Aside from disaster responses, Abhinay continues to stay involved by helping out at Sound the Alarm install events, Red Cross community events, and numerous training events. Abhinay works with many of our new Red Cross volunteers to help train and develop their skills within Disaster Cycle Services. Not only is Abhinay heavily involved with our numerous teams, he is a highly respected individual and a valued leader. In the time I have had working with Abhinay, I have continued to be impressed by his professionalism, his thoughtfulness and his willingness to drop everything and help those in need.”
The American Red Cross Depends on Volunteers like Abhinay to respond to disasters big and small, and help make our communities safer. Thank you, Abhinay!
The American Red Cross Lehigh Valley-Bucks Chapter is comprised of Bucks, Lehigh and Northampton counties, serving a population of more than 1.2 million people. Our network of generous donors, volunteers and employees share a mission of preventing and alleviating suffering, here at home and around the world.
For more than a century, the American Red Cross has been dedicated to serving people in need. We do this every day because the Red Cross is needed every day. The Chapter’s 100th anniversary was in 2017, and we are an amalgamation of 5 chapters, most started in 1917 at the impetus of World War I.

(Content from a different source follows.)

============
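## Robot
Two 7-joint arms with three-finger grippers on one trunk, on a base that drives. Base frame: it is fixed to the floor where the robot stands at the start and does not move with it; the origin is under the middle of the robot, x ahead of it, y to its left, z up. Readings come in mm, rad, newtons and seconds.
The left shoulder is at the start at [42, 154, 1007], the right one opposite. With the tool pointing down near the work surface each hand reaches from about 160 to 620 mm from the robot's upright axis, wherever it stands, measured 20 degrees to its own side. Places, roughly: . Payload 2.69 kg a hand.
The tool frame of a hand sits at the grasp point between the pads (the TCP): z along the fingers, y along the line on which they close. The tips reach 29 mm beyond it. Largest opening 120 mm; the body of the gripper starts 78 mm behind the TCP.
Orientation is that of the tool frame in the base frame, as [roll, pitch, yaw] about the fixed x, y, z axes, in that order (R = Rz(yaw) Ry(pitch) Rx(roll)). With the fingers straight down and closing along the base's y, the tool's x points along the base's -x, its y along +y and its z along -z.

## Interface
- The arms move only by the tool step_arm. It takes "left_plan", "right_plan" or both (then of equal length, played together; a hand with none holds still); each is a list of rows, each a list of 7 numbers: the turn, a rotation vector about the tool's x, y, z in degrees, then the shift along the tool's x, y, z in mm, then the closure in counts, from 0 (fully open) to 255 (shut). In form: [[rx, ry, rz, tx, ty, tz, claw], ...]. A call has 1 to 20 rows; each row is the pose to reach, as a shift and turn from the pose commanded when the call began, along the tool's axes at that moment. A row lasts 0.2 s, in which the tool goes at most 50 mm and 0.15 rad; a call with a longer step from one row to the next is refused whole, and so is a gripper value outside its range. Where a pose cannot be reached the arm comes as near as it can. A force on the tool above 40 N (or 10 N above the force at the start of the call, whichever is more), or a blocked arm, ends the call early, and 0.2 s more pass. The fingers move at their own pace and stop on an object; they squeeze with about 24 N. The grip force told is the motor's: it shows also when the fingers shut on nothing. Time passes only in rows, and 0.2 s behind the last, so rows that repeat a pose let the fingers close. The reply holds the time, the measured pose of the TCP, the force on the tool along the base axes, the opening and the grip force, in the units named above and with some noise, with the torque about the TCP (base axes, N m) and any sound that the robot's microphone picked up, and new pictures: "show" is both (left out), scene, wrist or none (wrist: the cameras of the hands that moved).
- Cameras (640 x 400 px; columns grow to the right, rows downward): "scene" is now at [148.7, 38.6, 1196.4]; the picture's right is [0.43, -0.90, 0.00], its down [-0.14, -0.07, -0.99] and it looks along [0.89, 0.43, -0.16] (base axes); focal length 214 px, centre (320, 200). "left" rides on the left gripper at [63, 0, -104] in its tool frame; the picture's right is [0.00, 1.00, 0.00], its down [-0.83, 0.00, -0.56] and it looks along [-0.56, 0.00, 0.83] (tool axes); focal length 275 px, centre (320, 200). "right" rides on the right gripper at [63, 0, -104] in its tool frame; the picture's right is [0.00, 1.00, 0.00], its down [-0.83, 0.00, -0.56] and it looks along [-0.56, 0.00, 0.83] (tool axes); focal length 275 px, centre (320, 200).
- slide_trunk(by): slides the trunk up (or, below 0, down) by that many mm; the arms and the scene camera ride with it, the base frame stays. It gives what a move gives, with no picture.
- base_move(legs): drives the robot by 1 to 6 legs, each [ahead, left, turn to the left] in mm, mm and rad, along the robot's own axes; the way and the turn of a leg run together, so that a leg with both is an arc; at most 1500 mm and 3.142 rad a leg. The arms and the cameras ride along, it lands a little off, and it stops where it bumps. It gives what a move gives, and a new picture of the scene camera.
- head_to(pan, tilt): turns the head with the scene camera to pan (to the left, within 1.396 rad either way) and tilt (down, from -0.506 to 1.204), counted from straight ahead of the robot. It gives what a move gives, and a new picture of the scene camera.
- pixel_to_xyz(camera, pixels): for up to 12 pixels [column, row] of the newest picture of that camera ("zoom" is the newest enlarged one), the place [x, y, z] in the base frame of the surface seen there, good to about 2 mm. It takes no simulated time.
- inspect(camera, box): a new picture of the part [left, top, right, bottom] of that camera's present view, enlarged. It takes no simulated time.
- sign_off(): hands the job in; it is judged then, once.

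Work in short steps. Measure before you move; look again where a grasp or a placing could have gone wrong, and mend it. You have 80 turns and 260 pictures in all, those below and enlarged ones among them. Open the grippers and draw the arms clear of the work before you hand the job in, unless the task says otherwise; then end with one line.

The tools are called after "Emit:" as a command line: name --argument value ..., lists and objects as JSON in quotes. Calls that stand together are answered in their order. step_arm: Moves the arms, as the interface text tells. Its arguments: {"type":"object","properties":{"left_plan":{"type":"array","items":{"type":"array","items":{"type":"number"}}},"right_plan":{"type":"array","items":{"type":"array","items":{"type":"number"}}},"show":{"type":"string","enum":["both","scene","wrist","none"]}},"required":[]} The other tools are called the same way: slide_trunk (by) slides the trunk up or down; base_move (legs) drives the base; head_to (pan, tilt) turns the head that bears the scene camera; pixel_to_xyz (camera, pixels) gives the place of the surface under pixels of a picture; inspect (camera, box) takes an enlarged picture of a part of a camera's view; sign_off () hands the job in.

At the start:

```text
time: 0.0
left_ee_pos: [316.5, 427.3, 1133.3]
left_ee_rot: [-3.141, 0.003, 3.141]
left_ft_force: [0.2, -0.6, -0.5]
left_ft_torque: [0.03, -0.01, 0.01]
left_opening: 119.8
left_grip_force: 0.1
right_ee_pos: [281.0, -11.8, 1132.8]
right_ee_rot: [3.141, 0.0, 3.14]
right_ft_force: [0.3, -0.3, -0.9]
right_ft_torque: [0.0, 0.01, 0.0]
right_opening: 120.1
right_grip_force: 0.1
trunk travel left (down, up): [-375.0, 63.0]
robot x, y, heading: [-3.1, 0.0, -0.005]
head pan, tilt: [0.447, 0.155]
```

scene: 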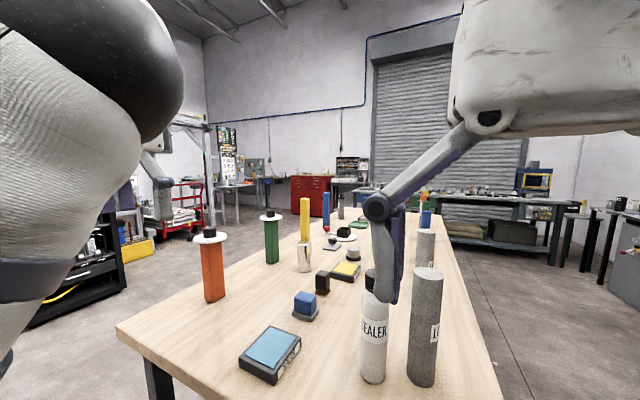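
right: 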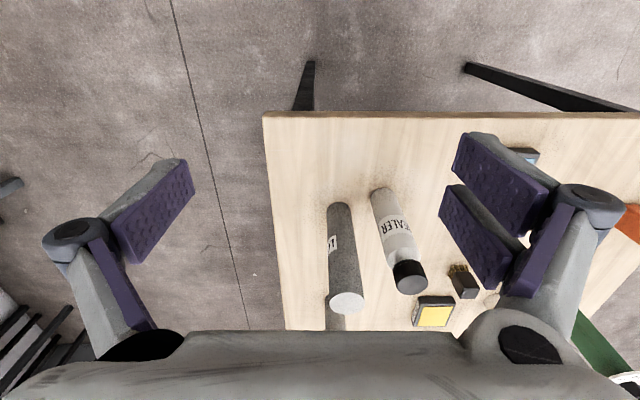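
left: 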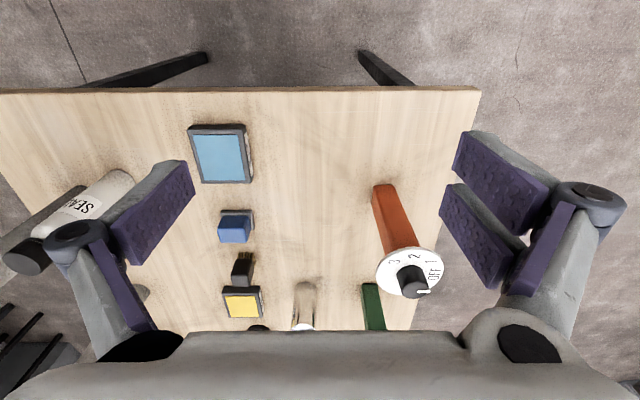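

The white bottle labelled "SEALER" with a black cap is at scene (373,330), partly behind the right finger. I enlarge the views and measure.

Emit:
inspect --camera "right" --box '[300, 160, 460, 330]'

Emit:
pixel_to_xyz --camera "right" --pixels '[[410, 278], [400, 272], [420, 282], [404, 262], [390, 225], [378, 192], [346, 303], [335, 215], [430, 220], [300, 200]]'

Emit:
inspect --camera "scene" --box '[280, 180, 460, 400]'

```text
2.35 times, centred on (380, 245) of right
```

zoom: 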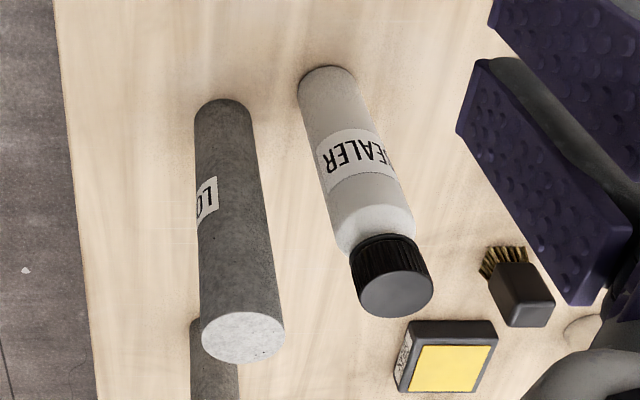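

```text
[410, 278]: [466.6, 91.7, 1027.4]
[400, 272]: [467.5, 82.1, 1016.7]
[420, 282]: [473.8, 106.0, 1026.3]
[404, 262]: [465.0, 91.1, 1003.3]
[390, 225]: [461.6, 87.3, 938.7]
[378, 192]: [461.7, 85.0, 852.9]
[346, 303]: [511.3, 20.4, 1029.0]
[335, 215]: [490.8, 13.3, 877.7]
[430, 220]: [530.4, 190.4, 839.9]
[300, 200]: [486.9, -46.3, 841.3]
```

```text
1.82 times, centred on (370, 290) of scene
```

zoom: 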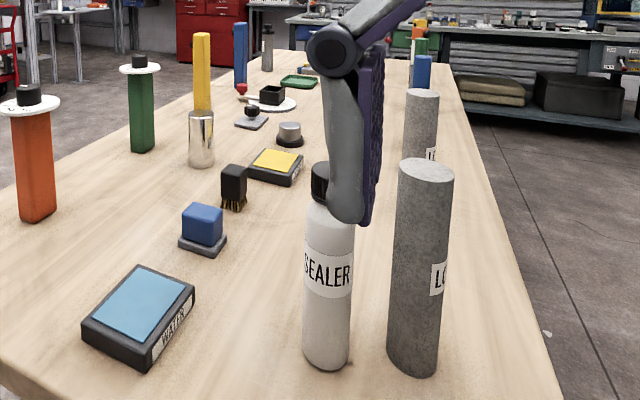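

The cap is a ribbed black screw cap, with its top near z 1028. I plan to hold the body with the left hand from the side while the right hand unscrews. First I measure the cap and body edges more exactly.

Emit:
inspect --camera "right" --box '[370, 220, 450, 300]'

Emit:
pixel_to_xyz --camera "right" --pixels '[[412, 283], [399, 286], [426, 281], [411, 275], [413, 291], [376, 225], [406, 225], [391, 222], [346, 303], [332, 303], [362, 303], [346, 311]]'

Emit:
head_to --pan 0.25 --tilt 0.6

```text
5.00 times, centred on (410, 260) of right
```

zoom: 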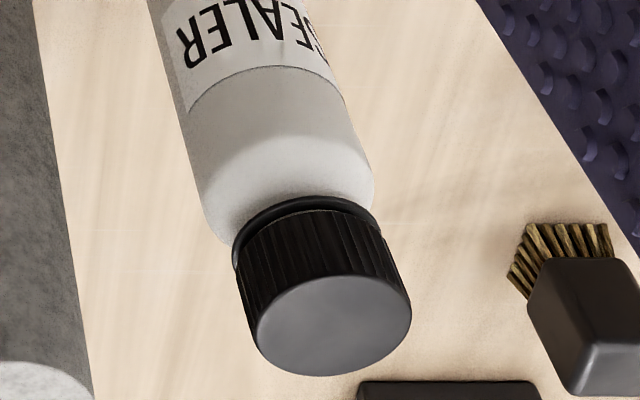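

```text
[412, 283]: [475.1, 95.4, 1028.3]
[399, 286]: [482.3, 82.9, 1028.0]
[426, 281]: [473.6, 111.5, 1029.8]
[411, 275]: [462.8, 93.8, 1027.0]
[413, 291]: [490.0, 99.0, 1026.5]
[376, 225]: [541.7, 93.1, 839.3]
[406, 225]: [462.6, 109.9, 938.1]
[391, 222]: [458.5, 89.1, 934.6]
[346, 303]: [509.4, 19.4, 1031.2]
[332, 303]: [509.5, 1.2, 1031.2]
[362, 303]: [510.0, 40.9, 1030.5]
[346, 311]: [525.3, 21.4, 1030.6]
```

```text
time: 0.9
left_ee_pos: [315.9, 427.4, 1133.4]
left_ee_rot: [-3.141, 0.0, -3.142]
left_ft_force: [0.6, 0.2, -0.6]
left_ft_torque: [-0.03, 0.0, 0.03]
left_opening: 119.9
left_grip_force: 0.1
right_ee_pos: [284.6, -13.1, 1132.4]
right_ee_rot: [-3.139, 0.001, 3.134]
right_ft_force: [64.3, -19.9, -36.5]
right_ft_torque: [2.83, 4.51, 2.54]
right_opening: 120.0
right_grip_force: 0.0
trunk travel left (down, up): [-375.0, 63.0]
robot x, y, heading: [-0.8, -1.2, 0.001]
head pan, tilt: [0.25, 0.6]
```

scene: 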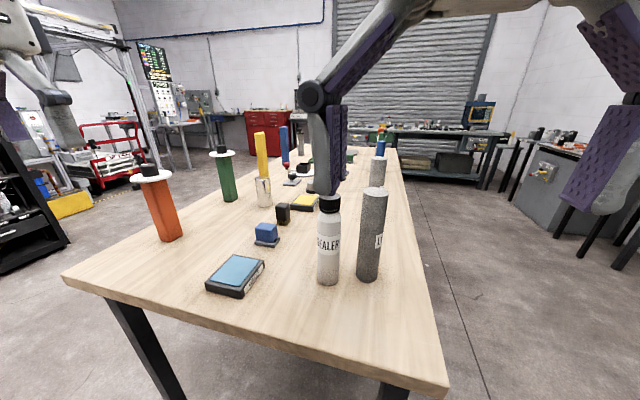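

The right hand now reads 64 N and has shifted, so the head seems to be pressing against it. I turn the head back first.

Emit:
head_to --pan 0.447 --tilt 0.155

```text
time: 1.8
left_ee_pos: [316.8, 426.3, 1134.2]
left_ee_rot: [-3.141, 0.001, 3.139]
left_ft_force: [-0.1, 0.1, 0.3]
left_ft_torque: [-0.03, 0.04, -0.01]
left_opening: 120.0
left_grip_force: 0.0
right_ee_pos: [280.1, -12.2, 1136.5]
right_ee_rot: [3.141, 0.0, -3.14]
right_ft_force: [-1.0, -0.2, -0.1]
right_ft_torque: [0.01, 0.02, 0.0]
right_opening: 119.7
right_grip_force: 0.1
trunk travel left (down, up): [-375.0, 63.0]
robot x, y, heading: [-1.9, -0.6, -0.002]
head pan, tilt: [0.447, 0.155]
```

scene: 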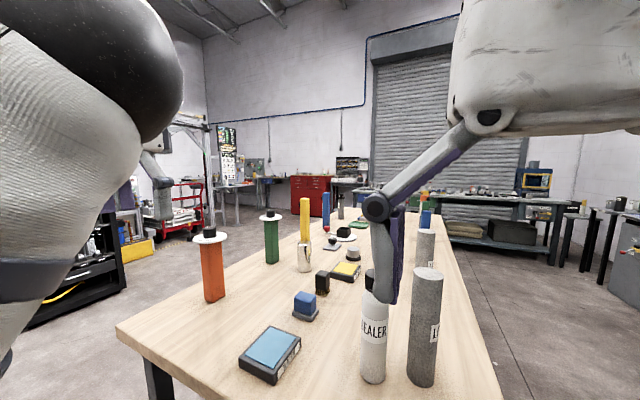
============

The American Red Cross was organized on May 21, 1881 by Clara Barton. The Southeastern Pennsylvania Chapter was started in 1916 with branches in surrounding counties including Bucks County.
The Allentown Chapter was chartered on April 30, 1917, chairman E. A. Saleliac at 931 Linden St, Allentown. The Chapter requested a name change to Lehigh County, granted September 19, 1938.
The Easton Chapter was chartered on May 14, 1917, chairman was Edward J. Fox. The first organizational meeting was held on April 19, 1917. The first office was at 118 N. 2nd Street in Easton.
The Catasauqua Chapter was chartered on May 29, 1917, chairman was James S. Stillman and included Catasauqua, North Catasauqua, West Catasauqua and Hokendauqua. The chapter was disbanded and transferred to Lehigh County on March 24, 1944.
The Bethlehem Chapter was chartered on June 4, 1917. Dr. William Estes helped organize the chapter. On February 18, 1916 a few women got together to do Red Cross work for European sufferers. They collected monies and produced items to be sent overseas.
The Lower Bucks County Chapter was chartered on October 24, 1955. Bucks County was originally a branch of the Southeast Pennsylvania Chapter (SEPA). The parts of the county that were not in the chapter remained a branch of the SEPA chapter. The chapter was later disbanded and transferred back to SEPA.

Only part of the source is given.